Sun Dried Tomato and Olive Bread

Preheat the oven to 200C/400F

You need:

1 1/3 cup plus 2 TB wholemeal flour, sifted (or use your favourite commercial GF blend!)

3 tsp baking powder

2 TB nutritional yeast

Pinch oregano and basil (optional)

¼-1/3 cup sun dried tomatoes (not the oil packed kind but the ones you re-hydrate in water)

4 spring onions, chopped (I use the white onion-y bits and some of the green tops cut with scissors

1/3 cup olives

Non dairy milk

2 TB olive oil  (optional)

Squidge tomato puree (optional)

Pinch sea salt

You need to:

1. Snip the sun dried tomatoes into wee pieces and pour a bit of hot water over them until they are just covered and let them sit.

2. Sift your flour and baking powder, Add the nutritional yeast and herbs, spring onions and olives.

3. Squeeze the water from the tomatoes (save the soaking water!) and put them into the dry ingredients and mix well until covered in flour.

4. See how much tomato water there is. Use “milk” to get the liquid up to 150ml. If you’d like it with a bit more umph! Then add a squidge tomato puree and mix in. Now add your optional oil. I forgot it this time and it was fine so I think I’ll leave it out in future.

5. Mix the wet into the dry and mix until a soft dough forms. If too wet then add a few more shakes flour, if too dry a glug of “milk.”

6. Shape with your hands to form a small circle and score into quarters.
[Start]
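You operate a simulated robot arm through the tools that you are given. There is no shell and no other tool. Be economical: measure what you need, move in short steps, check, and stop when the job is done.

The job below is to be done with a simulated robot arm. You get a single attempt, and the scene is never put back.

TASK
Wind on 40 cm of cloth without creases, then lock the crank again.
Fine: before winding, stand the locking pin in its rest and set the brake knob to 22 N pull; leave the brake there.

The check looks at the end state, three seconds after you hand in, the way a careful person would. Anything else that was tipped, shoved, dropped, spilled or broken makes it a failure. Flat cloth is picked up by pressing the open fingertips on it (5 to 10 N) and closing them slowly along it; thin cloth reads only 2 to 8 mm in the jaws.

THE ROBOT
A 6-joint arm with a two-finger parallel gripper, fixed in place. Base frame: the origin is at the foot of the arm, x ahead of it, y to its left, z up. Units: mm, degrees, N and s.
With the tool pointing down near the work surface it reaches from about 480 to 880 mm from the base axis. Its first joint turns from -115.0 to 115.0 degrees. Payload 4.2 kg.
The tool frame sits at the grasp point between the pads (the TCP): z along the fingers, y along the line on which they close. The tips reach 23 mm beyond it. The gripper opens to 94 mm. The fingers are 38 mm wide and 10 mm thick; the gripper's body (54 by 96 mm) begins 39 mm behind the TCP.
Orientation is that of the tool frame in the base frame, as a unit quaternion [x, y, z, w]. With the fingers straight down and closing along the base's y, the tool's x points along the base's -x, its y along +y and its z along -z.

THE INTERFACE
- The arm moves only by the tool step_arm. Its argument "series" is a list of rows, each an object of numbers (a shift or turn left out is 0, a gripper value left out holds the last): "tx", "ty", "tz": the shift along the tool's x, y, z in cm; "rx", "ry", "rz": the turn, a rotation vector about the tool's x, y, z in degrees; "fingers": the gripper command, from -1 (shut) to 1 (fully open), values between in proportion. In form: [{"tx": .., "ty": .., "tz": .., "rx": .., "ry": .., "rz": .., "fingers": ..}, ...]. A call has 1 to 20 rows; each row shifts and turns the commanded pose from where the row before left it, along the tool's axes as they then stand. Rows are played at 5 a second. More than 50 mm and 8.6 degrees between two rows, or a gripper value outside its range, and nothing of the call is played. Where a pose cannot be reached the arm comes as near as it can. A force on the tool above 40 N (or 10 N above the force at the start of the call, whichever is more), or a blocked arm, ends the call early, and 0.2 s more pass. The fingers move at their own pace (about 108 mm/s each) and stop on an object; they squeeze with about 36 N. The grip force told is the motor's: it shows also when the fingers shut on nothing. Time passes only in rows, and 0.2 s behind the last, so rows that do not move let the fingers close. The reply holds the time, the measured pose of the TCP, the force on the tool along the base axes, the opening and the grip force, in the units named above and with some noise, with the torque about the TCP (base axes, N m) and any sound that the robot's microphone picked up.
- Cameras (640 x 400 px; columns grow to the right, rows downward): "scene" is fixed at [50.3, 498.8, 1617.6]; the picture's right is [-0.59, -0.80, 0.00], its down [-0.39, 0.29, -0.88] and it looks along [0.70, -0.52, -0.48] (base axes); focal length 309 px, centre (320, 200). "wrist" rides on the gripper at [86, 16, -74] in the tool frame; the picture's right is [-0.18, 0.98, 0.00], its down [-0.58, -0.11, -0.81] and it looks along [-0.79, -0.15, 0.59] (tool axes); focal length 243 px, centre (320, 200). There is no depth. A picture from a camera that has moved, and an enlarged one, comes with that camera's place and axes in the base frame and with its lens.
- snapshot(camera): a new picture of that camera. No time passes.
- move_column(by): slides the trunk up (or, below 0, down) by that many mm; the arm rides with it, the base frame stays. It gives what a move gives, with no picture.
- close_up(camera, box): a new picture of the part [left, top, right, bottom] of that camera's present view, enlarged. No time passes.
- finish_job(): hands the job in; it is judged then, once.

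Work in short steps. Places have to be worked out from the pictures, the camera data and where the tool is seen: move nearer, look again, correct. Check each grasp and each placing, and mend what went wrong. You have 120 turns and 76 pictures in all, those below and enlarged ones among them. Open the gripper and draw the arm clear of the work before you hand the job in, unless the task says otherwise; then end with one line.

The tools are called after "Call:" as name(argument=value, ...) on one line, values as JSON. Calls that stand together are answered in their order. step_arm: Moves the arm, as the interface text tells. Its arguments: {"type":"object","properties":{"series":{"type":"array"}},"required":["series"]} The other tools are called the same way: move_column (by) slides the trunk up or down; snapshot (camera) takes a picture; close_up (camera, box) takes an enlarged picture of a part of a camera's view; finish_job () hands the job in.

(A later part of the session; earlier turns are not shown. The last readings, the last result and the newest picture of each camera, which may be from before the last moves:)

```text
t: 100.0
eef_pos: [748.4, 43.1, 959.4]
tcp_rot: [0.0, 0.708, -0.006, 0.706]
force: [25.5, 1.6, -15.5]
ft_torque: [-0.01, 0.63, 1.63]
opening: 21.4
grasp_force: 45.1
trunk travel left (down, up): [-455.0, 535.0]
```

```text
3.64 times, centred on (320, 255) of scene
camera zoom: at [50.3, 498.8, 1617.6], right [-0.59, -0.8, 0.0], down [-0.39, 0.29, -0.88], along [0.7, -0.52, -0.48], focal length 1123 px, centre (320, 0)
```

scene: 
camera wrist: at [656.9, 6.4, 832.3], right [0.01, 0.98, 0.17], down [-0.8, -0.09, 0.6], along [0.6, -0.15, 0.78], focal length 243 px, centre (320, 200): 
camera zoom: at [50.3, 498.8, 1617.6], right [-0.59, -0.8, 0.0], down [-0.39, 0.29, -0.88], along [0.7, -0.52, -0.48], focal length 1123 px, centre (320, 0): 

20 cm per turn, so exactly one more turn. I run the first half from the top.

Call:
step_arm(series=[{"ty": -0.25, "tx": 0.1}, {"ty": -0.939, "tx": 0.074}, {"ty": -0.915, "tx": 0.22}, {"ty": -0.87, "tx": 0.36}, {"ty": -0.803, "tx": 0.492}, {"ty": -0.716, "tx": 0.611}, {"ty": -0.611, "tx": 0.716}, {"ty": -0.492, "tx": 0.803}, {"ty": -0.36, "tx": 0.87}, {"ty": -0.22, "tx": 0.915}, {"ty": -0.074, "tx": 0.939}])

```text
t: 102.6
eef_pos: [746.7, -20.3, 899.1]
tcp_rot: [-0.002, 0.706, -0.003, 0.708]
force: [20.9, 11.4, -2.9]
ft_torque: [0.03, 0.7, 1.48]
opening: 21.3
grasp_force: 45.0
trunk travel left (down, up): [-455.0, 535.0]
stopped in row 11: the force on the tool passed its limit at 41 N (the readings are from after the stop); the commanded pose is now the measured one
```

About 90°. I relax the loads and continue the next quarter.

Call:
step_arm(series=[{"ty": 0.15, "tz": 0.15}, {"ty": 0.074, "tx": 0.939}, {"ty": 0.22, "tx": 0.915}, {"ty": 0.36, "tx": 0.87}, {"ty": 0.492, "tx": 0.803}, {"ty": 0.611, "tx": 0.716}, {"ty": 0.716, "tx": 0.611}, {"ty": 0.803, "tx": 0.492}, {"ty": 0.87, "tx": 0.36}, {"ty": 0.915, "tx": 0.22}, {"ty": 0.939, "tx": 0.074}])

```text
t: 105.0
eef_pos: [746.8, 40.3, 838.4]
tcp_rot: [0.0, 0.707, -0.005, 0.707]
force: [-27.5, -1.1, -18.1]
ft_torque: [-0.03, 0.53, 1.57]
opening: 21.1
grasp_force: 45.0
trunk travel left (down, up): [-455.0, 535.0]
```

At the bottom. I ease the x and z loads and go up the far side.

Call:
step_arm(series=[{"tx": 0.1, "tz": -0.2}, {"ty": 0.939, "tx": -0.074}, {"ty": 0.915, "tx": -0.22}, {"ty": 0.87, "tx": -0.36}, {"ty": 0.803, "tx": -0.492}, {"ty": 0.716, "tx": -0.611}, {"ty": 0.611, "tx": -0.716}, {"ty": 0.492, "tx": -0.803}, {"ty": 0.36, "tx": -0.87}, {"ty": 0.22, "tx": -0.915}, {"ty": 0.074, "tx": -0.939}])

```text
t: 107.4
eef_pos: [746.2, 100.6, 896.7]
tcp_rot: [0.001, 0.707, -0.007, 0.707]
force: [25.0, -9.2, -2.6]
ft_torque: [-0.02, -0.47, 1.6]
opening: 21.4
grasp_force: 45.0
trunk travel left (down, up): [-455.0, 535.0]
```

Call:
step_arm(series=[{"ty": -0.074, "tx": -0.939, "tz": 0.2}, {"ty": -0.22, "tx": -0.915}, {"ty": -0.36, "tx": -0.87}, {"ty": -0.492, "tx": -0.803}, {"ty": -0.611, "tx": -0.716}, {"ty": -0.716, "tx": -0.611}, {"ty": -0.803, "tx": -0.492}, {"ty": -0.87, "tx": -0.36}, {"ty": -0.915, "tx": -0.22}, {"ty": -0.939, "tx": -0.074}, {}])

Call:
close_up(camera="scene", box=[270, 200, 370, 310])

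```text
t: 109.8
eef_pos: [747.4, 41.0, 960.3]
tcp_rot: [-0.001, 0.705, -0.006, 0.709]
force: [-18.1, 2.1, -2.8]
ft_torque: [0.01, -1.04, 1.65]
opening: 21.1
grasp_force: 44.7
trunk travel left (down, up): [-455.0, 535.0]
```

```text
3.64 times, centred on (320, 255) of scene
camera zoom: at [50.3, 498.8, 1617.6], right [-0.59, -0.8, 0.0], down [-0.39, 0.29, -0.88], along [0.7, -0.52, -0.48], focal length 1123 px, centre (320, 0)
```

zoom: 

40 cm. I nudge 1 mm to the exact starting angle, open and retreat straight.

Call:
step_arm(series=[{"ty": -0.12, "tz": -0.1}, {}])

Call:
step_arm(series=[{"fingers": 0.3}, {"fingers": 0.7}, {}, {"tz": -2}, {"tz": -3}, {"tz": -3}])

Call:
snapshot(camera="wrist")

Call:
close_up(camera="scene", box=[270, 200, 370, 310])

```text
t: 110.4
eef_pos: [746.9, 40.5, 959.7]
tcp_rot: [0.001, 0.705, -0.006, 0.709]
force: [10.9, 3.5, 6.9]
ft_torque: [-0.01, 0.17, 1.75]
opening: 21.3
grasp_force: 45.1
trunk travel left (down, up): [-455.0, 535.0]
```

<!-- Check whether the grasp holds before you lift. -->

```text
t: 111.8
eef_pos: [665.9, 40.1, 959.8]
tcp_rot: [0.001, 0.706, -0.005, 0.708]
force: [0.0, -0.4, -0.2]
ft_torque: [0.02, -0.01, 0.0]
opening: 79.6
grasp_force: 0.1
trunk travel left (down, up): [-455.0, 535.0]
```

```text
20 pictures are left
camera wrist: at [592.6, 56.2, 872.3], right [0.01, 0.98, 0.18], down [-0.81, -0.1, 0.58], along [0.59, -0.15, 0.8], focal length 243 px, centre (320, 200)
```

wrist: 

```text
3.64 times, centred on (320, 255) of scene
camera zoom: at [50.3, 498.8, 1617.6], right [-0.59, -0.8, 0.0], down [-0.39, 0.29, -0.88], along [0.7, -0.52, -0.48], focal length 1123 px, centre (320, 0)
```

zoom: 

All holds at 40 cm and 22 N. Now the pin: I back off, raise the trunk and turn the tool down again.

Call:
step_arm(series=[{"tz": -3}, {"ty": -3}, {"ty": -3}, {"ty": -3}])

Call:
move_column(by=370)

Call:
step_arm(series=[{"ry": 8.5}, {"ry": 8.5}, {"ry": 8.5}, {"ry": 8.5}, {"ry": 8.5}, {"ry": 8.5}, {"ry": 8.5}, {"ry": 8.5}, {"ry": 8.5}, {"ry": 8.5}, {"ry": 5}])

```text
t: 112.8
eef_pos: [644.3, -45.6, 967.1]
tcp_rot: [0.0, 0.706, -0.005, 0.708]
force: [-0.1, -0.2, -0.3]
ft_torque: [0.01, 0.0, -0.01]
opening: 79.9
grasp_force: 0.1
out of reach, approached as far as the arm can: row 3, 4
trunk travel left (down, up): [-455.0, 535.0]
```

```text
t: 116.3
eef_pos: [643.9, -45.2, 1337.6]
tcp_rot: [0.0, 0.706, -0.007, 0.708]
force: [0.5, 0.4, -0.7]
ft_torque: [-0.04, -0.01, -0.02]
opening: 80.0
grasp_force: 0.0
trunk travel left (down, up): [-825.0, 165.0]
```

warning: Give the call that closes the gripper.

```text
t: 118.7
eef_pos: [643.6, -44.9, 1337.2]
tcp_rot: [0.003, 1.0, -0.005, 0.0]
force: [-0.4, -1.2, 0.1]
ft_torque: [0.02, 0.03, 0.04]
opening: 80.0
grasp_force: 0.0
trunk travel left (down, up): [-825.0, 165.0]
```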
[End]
Sprinkle on the sea salt and pat it into the dough.

Bake for 12-15 minutes.

 First GF advice:

You can use a commercially prepared mix like Bob’s Red Mill or Dove’s Farms or do what I do and make your own. In things like brownies you can get away with using just healthy, wholegrain GF flours, but in bread I find a bit of starch really does help to give it a lighter texture so it doesn’t appear you are eating a brick. But starches are high on the glycemic index and have no nutritional value so use sparingly. The GF mix that seems to work for me combines several highly nutritious flours with some starch. Here it is if you like to mix your own.

 Spidergrrl’s GF flour mix

1 ½ cups buckwheat flour

1 cup quinoa flour

1 cup teff flour

2 cups chickpea flour

1cup masa harina flour

2 ½ cups corn starch (called corn flour in the UK)

Mix really well until no one flour can be seen. It comes up to a nice light brown colour. Transfer into a storage container. This makes 9 cups and so gives you plenty for recipes all mixed up and ready to go. There is nothing that puts you off GF baking more than spending 3 hours mixing flour every time you want to bake something. On my next batch I plan on trying to reduce the starch a bit more--down to 2 cups from 2.5. The original recipe called for 3 cups which was one-third of the flour--but I just can’t cope with that little nutrition.

Note: If I had a choice I would use tapioca starch instead of corn flour--but I can’t find it any more so corn flour it is then. Besides corn flour is cheaper.

 Second GF advice:

As bad as you want to tear into fresh, hot bread if you have baked it GF try and resist. When hot the bread seems all “gluey” but settles down into bread texture once cooled. If making this GF, bake it ahead of time and let cool. If you can eat wheat, you lucky bastard, then chow down on it hot.